:: SUPPLIED DATA ::
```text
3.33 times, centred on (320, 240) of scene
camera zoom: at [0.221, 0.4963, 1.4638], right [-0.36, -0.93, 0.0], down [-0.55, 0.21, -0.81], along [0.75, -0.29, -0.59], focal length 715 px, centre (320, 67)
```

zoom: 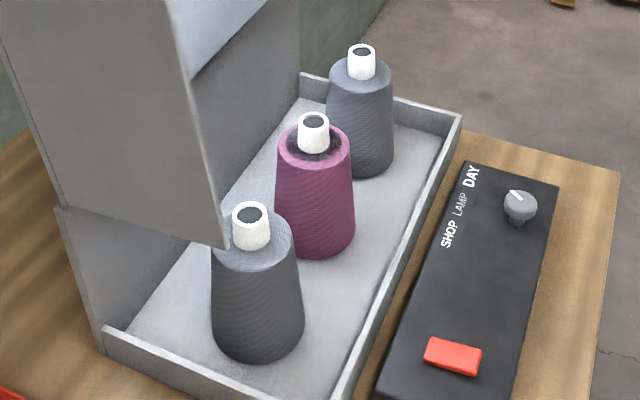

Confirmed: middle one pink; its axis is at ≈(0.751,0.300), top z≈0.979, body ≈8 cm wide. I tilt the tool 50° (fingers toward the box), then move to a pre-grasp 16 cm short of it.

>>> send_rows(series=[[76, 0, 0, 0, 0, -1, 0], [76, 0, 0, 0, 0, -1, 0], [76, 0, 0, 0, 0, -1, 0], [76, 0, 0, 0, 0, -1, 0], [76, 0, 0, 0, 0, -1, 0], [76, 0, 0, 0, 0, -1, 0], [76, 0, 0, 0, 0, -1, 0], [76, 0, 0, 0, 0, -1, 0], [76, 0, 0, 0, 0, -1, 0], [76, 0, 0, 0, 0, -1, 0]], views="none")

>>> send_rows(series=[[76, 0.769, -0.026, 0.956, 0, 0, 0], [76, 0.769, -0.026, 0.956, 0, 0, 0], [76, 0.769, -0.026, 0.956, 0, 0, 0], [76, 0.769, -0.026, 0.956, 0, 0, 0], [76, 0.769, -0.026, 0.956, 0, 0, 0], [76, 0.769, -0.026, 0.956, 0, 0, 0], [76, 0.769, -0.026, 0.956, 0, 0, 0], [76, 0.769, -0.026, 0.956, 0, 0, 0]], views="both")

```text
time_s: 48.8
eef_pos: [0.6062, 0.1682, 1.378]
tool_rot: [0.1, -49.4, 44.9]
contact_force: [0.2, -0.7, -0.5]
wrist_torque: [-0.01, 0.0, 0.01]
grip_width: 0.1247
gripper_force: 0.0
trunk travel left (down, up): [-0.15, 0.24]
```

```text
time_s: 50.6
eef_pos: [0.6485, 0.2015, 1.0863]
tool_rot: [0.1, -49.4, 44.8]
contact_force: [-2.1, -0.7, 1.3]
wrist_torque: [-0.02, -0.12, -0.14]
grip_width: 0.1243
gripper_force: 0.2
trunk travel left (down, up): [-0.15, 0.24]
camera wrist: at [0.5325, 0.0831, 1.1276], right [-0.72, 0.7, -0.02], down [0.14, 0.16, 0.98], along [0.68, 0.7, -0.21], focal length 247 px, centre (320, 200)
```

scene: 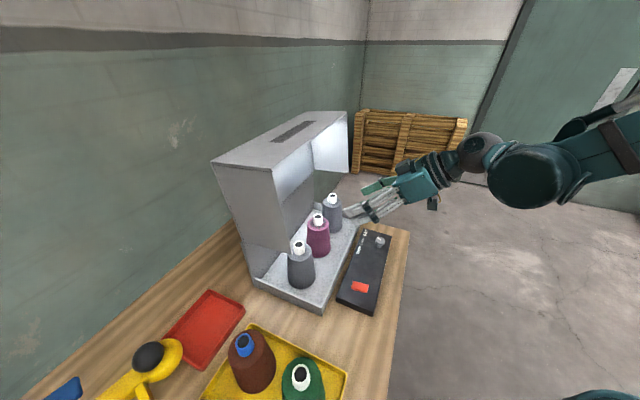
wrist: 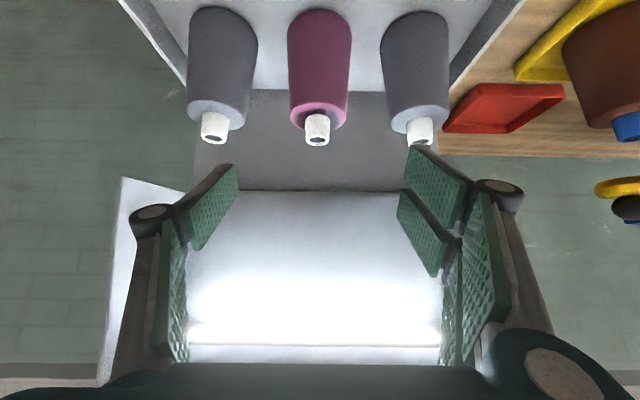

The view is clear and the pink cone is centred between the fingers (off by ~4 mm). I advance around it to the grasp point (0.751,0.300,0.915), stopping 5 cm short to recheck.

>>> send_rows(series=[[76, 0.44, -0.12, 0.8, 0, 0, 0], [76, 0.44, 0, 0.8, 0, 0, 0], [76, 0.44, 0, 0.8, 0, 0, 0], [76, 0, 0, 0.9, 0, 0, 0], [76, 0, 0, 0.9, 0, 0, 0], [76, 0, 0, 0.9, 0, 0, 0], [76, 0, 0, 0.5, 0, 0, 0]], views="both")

:: GIVEN PASSAGE ::

It doesn't happen often, mind you, but when it does, people collectively lose their minds speculating about, “What's wrong with so-and-so?” The most recent example of this is Sidney Crosby, who “only” had 84 points in 77 games last season and is now on 40 in 46 this year (but also 13 in his last 10, because he's Sidney Crosby).
The amount of articles churned out about whether Crosby is “done” has been perilously high for the last year-plus, and to some extent it's understandable. A lot of those articles have been shouted down as being a little short-sighted, because the puck just isn't going in for Crosby at the same rate it once did, but everything else is more or less in line with his long-demonstrated talent level.
So maybe the fact that no one is writing these stories about Pekka Rinne — the All-Star with the .904 save percentage in 40 games this year — is just a sign that we're collectively getting smarter about the ways in which we evaluate performance at the NHL level, and that we've all learned to look past the randomness of goals scored and allowed, to see the process that's going on under the hood.
No one is writing about Rinne because he's on a team that generally doesn't get a lot of attention on a national basis but is still a pretty decent club in the grand scheme of things, and because he's probably “only” the seventh- or eighth-best goalie in the world. If this were Henrik Lundqvist struggling, people would be pretty concerned about this 33-year-old goalie maybe having hit a career wall. If this were a goalie in Toronto struggling, people would be screaming in the streets about how he's the reason the Leafs are well outside the playoff picture.

:: THE EXERCISE ::
Take up the given passage again after its last words.

:: WRITTEN RESPONSE ::
Moreover, the Predators spent much of the season talking about the need to upgrade the offense, which they eventually did in the Ryan Johansen trade. Johansen has nine points in eight games since the swap, and the Preds' offense has generated 16 goals in their last five games, so it looks like that problem has been sorted out.
As a result, overall the Predators are seemingly okay: Two points out of a playoff spot in the toughest division in the league by a fair shout. But the problem is they're also currently carrying the second-best possession numbers in the league.
But Rinne's .904 is killing them. The league average save percentage so far this season is an insane .916, meaning Rinne is pretty far below. The Predators don't give up a lot of shots on goal, so the fact that he's only faced 1,047 in 40 appearances is helpful in limiting the impact his disastrous play has had. But mathematically, that still means he's cost his team 12 goals versus the league average, which is roughly the equivalent of a little more than four points in the standings. And that also has to come with the caveat that Rinne is paid quite well ($7 million AAV) to provide a save percentage well above the league average.
Again, he's clearly an elite goaltender over the course of his career (.918 in 421 games, which is a sizable enough sample that we can say it's his true talent level), and he's coming off a season in which he finished second in Vezina voting. So we have to ask what's wrong with him now.
What's interesting, though, is that this is hardly an isolated incident when it comes to Rinne not being particularly good. Most of those issues, though, can be explained away on some level. He was only .902 in 2013-14, though when he missed most of the year with a very serious health issue that could have ended his career. He was also only .910 in the lockout-shortened season, but that's not terrible, and it's also a smaller sample than is really fair to evaluate.
But on the whole, if you look at what he's done the last four seasons — which I think is fair because that's when he turned 30, and to some extent the ability to stay healthy is a repeatable skill — we have a sample of 4,600 shots, and he's only stopped .913. On some level, that makes the nearly Vezina-worthy season last year the outlier. It's also well below the .921 he posted across close to 7,100 shots in his 20s, and also slightly below the league average during that same stretch.
However, it's not an issue where you turn 30 and someone from the NHL comes to your house to rip up your “Good Goalie Club” membership card right in front of you. Henrik Lundqvist is several months older than Rinne and still playing outstanding hockey behind a considerably worse team.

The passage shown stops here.